• [Supplied passage]:
Opinion

OPINION: The Voice will divide Aboriginal people and our great democratic nation

The Voice will reverse the 1967 Referendum, entrenching race and segregation in the constitution, writes Nyunggai Warren Mundine.

JACINTA PRICE VOICE PRESSER

Country Liberal Party Senator Jacinta Nampijinpa Price and Warren Mundine speak to young Indigenous supporters at a meeting at` Parliament House in Canberra. Source: AAP / Lukas Coch/AAP Image

I am Australian.

I’m a member of the Bundjalung nation, from my father’s side, and the Gumbaynggirr and Yuin nations from my mother’s side. And I’m a staunch opponent of Albanese’s Indigenous Voice to Parliament and the Executive.

I’m not alone.

There are many Aboriginal people who oppose Albanese’s Voice. Because it’s not our voice.
I was born in the 1950s in regional New South Wales, one of 11 children. I grew up in poverty and for the first 13 years of my life, I lived under segregation, like all Aboriginals, controlled by government protection boards.

I well understand the racism, discrimination and abuse Aboriginals experienced under colonisation, segregation and in other dark corners of Australia’s history. I’ve personally experienced it, as did my parents, grandparents and other ancestors and Aboriginal people around us.

In the past 60 years, I’ve also witnessed a complete turnaround in the position of Aboriginal people in Australia – in our daily lives, in our opportunities, in the laws that govern us and in the attitude of other Australians.

The Australia I live in today is completely different to the one I grew up in.

In those six decades, there are, for me, three defining moments that characterise that transformation.

The 1967 Referendum

The first was the 1967 Referendum. No, this didn’t give us citizenship (which we already had) or voting rights (which we already had in most states). What it did was end state racial segregation laws.

By removing exclusions of Aboriginal people in the constitution, it gave the Commonwealth power to override discriminatory and oppressive state laws impacting Aboriginal people, giving Aboriginal people the same opportunities and freedoms as other Australians and full participation in all aspects of Australian society and the economy.

Some Voice supporters say Aboriginal people aren’t in the constitution. That’s a lie.

We’re in the constitution like every other Australian. And in every part of it thanks to the 1967 Referendum.

The Land Rights Act

The second defining moment occurred over nearly two decades starting with the Liberal government’s passing of the Land Rights Act in 1976.

• [Goals]:
- A) Please copy out the portion of the supplied passage from "I’m not alone." to "of other Australians." without changes.
- B) Exactly the lines from the one containing "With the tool" through the one containing "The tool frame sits" must be returned; include both ends and nothing else. Each line that is not empty gets a number of its own, and empty lines are dropped.

• [Source excerpt]:
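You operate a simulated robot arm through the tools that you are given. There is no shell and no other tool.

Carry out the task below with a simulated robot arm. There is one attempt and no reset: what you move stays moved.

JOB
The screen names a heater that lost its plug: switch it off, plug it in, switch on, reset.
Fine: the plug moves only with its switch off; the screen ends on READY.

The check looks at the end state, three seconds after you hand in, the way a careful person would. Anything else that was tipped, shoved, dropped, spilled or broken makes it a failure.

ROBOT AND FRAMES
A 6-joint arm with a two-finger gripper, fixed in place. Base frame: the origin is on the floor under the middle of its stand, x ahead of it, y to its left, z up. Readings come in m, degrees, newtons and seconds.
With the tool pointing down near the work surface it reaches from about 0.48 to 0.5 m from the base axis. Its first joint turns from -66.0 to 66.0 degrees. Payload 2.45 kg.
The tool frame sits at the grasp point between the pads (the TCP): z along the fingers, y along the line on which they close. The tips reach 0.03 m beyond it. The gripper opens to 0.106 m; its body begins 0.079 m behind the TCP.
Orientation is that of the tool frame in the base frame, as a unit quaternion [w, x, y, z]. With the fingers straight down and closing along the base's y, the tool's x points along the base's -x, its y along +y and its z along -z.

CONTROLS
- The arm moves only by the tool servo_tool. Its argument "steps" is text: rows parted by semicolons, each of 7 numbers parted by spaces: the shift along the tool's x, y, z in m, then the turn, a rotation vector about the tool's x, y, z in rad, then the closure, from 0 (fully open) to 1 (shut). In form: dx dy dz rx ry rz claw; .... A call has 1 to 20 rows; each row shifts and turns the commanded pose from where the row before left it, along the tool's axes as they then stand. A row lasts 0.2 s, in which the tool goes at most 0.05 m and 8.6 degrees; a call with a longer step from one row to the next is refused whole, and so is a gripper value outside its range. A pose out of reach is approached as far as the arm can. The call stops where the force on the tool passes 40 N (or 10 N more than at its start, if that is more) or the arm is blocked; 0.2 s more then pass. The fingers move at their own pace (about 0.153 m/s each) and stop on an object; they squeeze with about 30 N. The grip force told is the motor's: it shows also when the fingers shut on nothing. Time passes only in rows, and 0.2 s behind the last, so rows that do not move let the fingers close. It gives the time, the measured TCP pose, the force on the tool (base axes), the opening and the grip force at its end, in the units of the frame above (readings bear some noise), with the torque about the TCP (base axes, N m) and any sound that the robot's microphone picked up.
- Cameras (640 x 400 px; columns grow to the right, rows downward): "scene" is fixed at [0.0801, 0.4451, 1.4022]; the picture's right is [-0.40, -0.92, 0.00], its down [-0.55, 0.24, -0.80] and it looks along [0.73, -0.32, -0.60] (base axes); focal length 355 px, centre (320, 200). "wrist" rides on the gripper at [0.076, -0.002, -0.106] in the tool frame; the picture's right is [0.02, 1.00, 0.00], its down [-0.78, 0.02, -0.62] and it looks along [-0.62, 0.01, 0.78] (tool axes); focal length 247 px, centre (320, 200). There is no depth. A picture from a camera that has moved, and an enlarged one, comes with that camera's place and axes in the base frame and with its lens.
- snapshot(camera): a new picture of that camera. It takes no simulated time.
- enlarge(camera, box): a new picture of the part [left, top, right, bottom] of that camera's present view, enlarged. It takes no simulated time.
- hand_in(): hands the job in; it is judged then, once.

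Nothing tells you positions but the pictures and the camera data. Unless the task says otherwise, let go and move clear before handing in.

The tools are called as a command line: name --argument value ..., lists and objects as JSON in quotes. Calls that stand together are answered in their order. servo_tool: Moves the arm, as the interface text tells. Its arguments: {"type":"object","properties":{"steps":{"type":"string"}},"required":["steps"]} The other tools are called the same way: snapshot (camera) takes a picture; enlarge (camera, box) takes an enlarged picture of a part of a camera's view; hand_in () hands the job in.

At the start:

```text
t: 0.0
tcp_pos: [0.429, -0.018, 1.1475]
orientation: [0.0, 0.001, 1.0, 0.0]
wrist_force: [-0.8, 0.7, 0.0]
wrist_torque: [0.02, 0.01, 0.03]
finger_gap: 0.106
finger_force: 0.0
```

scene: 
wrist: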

• [The results]:
- A)
I’m not alone.

There are many Aboriginal people who oppose Albanese’s Voice. Because it’s not our voice.
I was born in the 1950s in regional New South Wales, one of 11 children. I grew up in poverty and for the first 13 years of my life, I lived under segregation, like all Aboriginals, controlled by government protection boards.

I well understand the racism, discrimination and abuse Aboriginals experienced under colonisation, segregation and in other dark corners of Australia’s history. I’ve personally experienced it, as did my parents, grandparents and other ancestors and Aboriginal people around us.

In the past 60 years, I’ve also witnessed a complete turnaround in the position of Aboriginal people in Australia – in our daily lives, in our opportunities, in the laws that govern us and in the attitude of other Australians.

- B)
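1. With the tool pointing down near the work surface it reaches from about 0.48 to 0.5 m from the base axis. Its first joint turns from -66.0 to 66.0 degrees. Payload 2.45 kg.
2. The tool frame sits at the grasp point between the pads (the TCP): z along the fingers, y along the line on which they close. The tips reach 0.03 m beyond it. The gripper opens to 0.106 m; its body begins 0.079 m behind the TCP.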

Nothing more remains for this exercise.